Five EU members—Spain, Romania, Greece, Slovakia, and Cyprus—support Serbia’s territorial integrity and do not recognize Kosovo’s unilaterally declared independence. However, given that the United States backs Kosovo and insists that Belgrade and Pristina reach an agreement that includes mutual recognition, Serbia’s room for political maneuvers is rather limited. As a result, Belgrade had to make a significant concession to Pristina by recognizing Kosovo-issued IDs. Kosovo, for its parts, agreed to preserve the status quo in the north where neither Belgrade nor Pristina have full sovereignty.
As Milica Andric Rakic, project manager of the New Social Initiative based in ethnically divided town of Kosovska Mitrovica told Diplomatic Courier, the Serbian community in northern Kosovo does not support any integration processes into Kosovo’s legal system and is unlikely to accept any ultimatums that may come from Pristina. Therefore, it remains to be seen if Kosovo’s authorities will eventually decide to force the Serbs to re-register their vehicles—a move that could lead to new tensions in northern Kosovo.

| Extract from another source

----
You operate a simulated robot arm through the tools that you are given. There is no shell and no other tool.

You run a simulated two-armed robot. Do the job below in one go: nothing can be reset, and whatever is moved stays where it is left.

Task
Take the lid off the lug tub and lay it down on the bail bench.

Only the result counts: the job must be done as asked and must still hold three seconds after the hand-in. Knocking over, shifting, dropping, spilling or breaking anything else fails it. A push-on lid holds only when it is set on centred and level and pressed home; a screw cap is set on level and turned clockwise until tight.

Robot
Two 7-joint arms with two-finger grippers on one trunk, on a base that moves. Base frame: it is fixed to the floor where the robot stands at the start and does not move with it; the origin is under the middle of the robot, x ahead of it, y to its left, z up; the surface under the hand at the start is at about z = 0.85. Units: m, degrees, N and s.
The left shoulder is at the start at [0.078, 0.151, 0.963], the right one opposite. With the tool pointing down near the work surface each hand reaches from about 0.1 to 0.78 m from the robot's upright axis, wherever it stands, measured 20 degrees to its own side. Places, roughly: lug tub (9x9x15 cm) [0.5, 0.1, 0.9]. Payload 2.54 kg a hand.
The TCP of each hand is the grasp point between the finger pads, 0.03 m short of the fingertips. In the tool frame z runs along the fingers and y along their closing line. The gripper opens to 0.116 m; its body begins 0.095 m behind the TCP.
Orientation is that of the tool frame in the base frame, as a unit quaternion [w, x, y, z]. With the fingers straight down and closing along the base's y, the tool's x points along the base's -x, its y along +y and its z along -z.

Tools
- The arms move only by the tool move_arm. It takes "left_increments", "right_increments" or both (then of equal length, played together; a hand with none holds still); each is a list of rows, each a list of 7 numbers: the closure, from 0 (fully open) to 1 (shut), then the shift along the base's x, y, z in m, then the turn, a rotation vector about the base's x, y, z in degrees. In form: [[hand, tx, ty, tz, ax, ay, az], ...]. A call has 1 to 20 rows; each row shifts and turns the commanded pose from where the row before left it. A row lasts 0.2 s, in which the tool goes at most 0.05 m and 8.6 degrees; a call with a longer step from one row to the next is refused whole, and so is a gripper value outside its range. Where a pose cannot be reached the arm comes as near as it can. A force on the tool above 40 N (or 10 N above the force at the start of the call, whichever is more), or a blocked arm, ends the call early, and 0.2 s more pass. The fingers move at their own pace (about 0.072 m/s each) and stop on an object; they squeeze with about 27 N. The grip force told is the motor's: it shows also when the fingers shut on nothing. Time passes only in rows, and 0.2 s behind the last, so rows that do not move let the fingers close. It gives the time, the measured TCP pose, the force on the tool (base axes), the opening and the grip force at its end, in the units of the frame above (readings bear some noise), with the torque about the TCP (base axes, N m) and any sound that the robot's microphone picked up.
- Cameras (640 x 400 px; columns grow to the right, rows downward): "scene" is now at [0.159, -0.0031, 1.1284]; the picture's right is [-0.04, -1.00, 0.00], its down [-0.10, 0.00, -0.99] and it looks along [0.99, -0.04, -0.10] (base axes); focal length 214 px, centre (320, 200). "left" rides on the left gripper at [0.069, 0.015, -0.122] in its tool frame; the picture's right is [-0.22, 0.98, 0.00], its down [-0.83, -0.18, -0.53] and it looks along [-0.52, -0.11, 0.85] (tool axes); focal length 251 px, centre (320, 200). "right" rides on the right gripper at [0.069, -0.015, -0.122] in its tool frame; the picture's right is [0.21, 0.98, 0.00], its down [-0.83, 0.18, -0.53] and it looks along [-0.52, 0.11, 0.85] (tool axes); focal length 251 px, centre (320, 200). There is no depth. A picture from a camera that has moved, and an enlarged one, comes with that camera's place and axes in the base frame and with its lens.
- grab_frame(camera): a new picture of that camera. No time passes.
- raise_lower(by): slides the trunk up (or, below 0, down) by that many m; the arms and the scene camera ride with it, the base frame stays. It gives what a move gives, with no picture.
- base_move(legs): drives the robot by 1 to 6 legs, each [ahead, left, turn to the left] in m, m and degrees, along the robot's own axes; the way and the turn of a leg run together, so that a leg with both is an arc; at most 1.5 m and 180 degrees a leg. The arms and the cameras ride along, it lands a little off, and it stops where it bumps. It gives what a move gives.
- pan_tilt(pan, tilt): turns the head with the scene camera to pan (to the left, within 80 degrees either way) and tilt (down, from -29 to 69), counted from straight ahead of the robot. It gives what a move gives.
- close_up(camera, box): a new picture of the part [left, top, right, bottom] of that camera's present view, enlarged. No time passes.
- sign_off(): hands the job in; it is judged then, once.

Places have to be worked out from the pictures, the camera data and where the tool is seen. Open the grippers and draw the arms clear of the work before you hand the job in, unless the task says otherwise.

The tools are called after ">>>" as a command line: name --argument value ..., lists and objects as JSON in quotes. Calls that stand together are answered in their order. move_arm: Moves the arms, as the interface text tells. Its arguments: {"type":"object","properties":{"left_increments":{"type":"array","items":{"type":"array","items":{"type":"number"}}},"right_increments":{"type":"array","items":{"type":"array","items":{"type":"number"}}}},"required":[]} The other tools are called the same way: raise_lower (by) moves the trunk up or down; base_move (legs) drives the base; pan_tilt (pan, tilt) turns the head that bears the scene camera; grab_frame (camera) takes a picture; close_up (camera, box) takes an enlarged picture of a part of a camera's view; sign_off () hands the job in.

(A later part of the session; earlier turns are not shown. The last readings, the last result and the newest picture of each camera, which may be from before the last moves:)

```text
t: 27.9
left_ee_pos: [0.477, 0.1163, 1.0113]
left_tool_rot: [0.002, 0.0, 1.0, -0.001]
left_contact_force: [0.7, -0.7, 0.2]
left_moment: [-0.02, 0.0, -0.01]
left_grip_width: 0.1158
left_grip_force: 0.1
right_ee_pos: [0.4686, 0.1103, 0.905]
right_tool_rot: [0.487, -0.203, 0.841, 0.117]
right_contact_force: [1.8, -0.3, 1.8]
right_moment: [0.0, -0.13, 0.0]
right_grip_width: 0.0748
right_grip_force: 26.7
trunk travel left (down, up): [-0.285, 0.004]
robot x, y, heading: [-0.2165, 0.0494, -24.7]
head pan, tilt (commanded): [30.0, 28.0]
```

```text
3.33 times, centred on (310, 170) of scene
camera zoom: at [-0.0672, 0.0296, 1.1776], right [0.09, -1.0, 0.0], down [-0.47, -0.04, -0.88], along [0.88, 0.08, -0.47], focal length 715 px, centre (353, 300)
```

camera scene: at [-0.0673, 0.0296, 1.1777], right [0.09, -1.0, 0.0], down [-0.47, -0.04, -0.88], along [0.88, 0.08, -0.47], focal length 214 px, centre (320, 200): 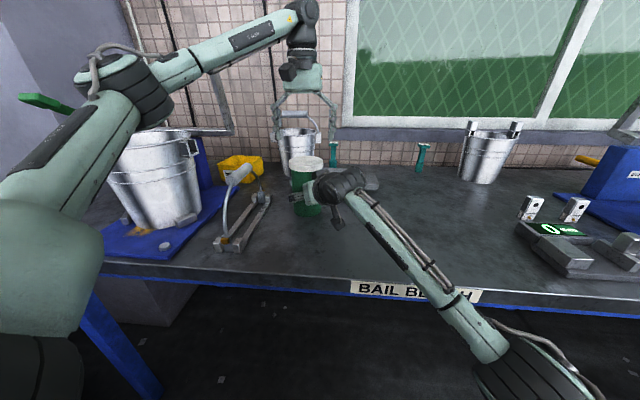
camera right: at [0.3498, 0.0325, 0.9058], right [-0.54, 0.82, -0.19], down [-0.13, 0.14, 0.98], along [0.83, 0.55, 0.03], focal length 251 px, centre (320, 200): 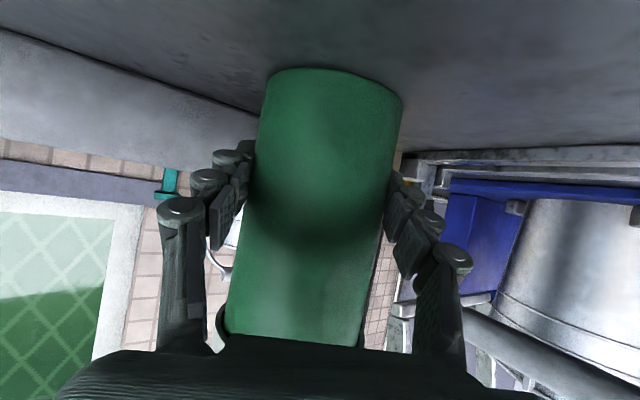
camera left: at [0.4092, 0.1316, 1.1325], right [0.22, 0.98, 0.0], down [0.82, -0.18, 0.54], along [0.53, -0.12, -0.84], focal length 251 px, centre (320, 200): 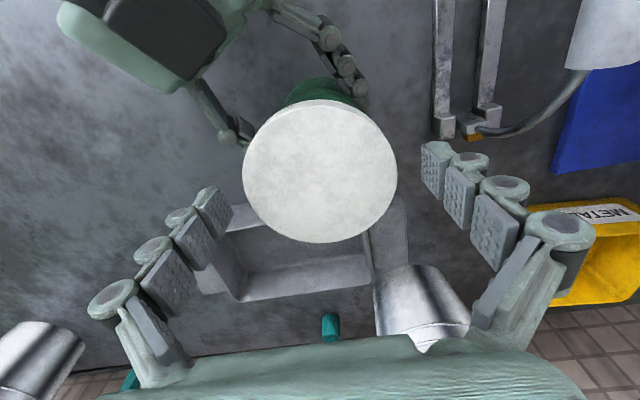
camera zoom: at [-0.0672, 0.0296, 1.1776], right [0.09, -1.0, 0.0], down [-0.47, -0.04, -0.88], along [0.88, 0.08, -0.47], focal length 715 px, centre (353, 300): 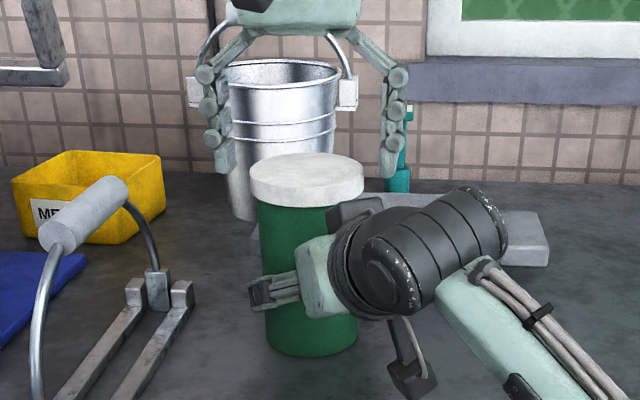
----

Although most Serbs support a lasting peace with the Kosovo Albanians, recent polls suggest that the vast majority of them would never support Belgrade’s recognition of Kosovo. Thus, if the West continues pressuring Belgrade to make concessions to Pristina, it is entirely possible that the number of Serbs against joining the European Union will continue to grow. In order to preserve stability in the region, the United States will likely pressure all actors in the region to join the Open Balkan Initiative.
Even though Kurti is refusing to allow for Kosovo to become a part of the Open Balkan Initiative until Serbia recognizes its breakaway province as an independent state, there are growing demands in Pristina for Kosovo’s joining Serbia, Albania, and North Macedonia in the regional initiative that is strongly backed by Washington. However, from Serbia’s perspective, Kosovo’s potential membership in the Open Balkan Initiative would mean that Belgrade would have to yet again implicitly recognize its independence, a move which would unlikely be welcomed by most Serbs.
For all of these reasons, Serbia, at least for now, is expected to continue insisting on maintaining its territorial integrity despite pressures that may come from the West. Such a position of Belgrade is unlikely to have an impact on regional stability, given that it will almost certainly continue holding regular talks with Kosovo’s authorities in Brussels. For the EU, dialogue on normalization of relations has no alternative, so the West will continue to push both sides to refrain from any actions that may renew tensions in restive northern Kosovo. One thing is for sure: Belgrade and Pristina may not resolve their disputes any time soon, but chances for another large-scale conflict in the region will remain minimal. Stabilocracy in the Balkans will prevail.